While the fury over child porn on the net appears to be losing steam after the defeat of the Communications Decency Act in June, there's a a growing new cyber-backlash against terrorists.
At a meeting in Paris last month, just before the downing of TWA flight 800 and the bombing in Atlanta, Group of Seven (G7) foreign ministers and security ministers struck an agreement to target terrorists using the internet.
The pact calls for international controls on the net to cut off access to sites containing "dangerous" information, restrict electronic speech by unpopular political organizations, and allow governments to decode privately encrypted communications.
The Paris meeting ended with a commitment to have reports ready by the end of the year on ways of instituting such restrictions.
Cyber rights activists, still weary from their battle against the communications decency act, are once again revving up for response. The ACLU, Human Rights Watch, Reporters Sans Frontieres, the Electronic Frontier Foundation, and even Wired magazine have forged a coalition called the Global Internet Liberty Campaign to oppose this latest regulatory move, which members call a threat to the privacy rights of net users. David Jones, director of Electronic Frontier Canada (EFC), another coalition member, contends that, "there's little substance behind the G7 declarations in terms of concrete measures to clamp down on net-related terrorist activities."
Indeed, the way coalition members see it, current anti-terrorist hysteria is providing a convenient excuse for politicians, long anxious to reign in net freedoms, to make bold moves. This is occuring despite the fact that there's no real evidence that the bombings had any connection with cyberspace at all.
Many press accounts fume about bomb-making information available online, without mentioning that the "offensive" material being targeted is no different from identical material easily obtained in public libraries, college libraries and bookstores. A case in point is the World's Biggest Bookstore, which stocks the Anarchist Cookbook, a virtual how-to guide to subversive activity, also available online.

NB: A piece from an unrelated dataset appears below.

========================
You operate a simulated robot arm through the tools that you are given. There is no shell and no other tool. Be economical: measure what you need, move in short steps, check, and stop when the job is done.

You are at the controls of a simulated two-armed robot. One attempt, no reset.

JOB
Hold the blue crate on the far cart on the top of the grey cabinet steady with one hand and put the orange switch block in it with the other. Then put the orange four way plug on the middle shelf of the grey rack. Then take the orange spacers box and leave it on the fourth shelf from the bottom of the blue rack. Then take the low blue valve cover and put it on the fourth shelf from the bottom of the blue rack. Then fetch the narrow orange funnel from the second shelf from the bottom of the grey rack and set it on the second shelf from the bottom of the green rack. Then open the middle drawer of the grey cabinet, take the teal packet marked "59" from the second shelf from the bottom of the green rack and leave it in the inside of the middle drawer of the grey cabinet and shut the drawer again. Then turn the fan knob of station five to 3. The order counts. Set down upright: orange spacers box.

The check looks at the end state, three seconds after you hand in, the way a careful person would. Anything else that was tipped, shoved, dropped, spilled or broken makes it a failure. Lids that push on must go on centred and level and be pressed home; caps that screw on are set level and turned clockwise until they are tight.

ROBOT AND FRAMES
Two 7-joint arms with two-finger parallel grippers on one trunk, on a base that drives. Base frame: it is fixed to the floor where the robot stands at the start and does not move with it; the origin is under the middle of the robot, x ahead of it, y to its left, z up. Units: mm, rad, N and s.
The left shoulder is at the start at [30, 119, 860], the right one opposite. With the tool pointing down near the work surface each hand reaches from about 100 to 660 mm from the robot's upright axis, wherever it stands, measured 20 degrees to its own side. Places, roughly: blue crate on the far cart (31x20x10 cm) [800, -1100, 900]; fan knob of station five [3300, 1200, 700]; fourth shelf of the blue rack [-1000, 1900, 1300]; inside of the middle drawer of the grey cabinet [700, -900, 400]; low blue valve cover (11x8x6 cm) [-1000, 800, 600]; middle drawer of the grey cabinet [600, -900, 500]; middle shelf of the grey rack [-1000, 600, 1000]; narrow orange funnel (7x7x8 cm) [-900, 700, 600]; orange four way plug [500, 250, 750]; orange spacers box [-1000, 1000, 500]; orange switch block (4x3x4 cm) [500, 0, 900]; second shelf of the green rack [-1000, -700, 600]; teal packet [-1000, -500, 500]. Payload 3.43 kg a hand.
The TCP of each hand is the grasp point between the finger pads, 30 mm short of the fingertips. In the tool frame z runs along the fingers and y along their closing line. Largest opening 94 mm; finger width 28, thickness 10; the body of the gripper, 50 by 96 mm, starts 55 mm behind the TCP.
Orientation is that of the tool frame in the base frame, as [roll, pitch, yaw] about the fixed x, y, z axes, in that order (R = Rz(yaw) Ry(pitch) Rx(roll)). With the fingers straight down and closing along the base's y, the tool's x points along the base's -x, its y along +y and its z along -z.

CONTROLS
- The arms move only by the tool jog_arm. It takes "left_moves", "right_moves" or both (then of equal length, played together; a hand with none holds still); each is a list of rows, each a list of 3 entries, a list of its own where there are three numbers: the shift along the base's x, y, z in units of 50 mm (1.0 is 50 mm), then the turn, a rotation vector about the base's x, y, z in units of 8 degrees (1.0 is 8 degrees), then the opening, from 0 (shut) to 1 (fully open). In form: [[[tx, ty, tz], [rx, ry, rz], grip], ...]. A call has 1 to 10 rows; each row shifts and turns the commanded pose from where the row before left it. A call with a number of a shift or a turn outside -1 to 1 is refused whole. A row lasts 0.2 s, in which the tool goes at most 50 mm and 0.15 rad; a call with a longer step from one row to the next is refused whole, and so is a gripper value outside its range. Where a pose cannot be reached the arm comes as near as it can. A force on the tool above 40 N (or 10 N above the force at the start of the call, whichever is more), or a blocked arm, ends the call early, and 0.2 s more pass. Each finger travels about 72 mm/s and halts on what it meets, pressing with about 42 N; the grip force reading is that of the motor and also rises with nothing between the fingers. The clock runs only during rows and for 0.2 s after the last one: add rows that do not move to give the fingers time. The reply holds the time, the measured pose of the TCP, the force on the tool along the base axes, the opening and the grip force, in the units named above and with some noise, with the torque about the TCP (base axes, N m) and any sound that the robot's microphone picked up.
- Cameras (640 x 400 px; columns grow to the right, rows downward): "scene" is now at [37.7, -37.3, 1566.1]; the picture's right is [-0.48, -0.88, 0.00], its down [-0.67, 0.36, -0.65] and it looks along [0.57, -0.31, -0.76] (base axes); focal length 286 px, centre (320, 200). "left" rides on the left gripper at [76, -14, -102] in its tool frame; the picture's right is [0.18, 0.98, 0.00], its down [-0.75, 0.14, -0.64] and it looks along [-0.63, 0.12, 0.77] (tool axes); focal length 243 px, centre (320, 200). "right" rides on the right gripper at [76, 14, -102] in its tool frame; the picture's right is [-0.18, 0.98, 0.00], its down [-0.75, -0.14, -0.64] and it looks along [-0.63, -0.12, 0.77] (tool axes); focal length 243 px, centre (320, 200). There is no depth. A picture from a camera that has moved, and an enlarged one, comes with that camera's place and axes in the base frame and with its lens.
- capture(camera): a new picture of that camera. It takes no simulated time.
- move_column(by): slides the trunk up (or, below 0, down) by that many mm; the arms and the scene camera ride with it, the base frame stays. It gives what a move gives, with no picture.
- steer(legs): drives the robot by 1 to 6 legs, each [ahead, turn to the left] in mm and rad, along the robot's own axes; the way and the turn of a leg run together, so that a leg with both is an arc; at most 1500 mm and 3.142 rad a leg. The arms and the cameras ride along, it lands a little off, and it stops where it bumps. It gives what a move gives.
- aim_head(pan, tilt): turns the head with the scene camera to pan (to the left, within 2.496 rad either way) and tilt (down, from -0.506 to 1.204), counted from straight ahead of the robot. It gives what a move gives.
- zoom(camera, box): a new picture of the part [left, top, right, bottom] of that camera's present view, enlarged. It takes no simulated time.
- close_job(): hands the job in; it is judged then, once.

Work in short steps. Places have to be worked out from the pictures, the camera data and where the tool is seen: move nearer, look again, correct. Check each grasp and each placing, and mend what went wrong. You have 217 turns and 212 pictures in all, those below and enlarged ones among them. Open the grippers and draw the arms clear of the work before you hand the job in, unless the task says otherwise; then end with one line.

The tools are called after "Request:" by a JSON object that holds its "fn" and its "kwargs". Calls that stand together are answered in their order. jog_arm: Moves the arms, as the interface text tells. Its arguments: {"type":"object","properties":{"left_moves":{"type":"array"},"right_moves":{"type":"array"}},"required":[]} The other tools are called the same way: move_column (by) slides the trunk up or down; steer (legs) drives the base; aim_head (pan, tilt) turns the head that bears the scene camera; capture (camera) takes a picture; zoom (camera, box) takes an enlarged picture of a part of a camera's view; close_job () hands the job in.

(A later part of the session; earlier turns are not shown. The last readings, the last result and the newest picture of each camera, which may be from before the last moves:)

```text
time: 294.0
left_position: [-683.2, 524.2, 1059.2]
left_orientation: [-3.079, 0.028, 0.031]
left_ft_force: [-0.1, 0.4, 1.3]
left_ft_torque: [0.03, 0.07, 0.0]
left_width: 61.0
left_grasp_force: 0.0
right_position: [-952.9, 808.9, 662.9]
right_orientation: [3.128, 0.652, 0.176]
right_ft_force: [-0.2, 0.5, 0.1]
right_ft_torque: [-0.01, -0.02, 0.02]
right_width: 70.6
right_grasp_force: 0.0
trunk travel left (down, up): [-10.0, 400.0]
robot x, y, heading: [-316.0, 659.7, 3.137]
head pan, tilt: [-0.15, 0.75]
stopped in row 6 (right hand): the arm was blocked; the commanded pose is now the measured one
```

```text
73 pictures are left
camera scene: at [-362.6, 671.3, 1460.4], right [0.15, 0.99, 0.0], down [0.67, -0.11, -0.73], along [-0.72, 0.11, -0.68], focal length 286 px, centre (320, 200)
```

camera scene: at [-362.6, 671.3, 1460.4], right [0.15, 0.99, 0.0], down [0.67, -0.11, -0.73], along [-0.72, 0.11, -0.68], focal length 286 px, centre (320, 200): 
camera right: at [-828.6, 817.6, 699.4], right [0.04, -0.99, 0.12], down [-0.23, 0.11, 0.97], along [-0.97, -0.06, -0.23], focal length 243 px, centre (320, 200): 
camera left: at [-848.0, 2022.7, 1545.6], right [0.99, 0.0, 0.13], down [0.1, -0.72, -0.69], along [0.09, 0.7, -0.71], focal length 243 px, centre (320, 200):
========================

Canada's foreign affairs minister, Lloyd Axworthy, who helped to draw up the Paris agreement, cited the fact that his his 11-year-old son showed him how to access extremist literature from the World Wide Web. Axworthy's spokesperson, Catherine Lappe, says the pact is "not an issue of trying to censor people".
"If you look at the communique, it says very clearly that all this would have to be in compliance with national laws, so the issues of privacy would be of utmost importance."
Cyber-rights advocates charge that by pushing for speedy passage of new laws, legislators and agency officials are effectively excluding any kind of meaningful input from the public about the process and substance of these regulations.
Still, although the G-7 communique acknowledged the need to respect "fundamental freedoms and the rule of law", civil liberties activists warn that certain provisions could lead to a dramatic expansion of law enforcement authority. Despite the G-7 proposal's vague language, it seems to support Washington's plans to require what's called "key escrowed" encryption, in which codes for deciphering encrypted (coded) messages could be accessed by law enforcement agencies.
At a press briefing, U.S. Attorney General Janet Reno said Washington convinced the other G7 members "to develop means of lawful government access to and decoding of scrambled or coded communication transmitted by terrorists."
The fact is, the only way to be able to read messages sent by terrorists is to have some way of reading messages sent by anyone. Online activists like Jones say G7 officials are demanding that the privacy of everyone's communications needs to be compromised to protect the world from terrorism.
It's unlikely, however, that any real terrorist would use an open network when secure, uncrackable alternatives are freely available. In essence, it's argued the G7 are demanding that all net users compromise the privacy of their communications, for little or no benefit.
Jones, for his part, finds it curious that Canada's Axworthy is coming on so strong. "We don't have a lot of terrorism in Canada - in the past several decades, you can count on one hand terrorist incidents involving Canada or Canadians."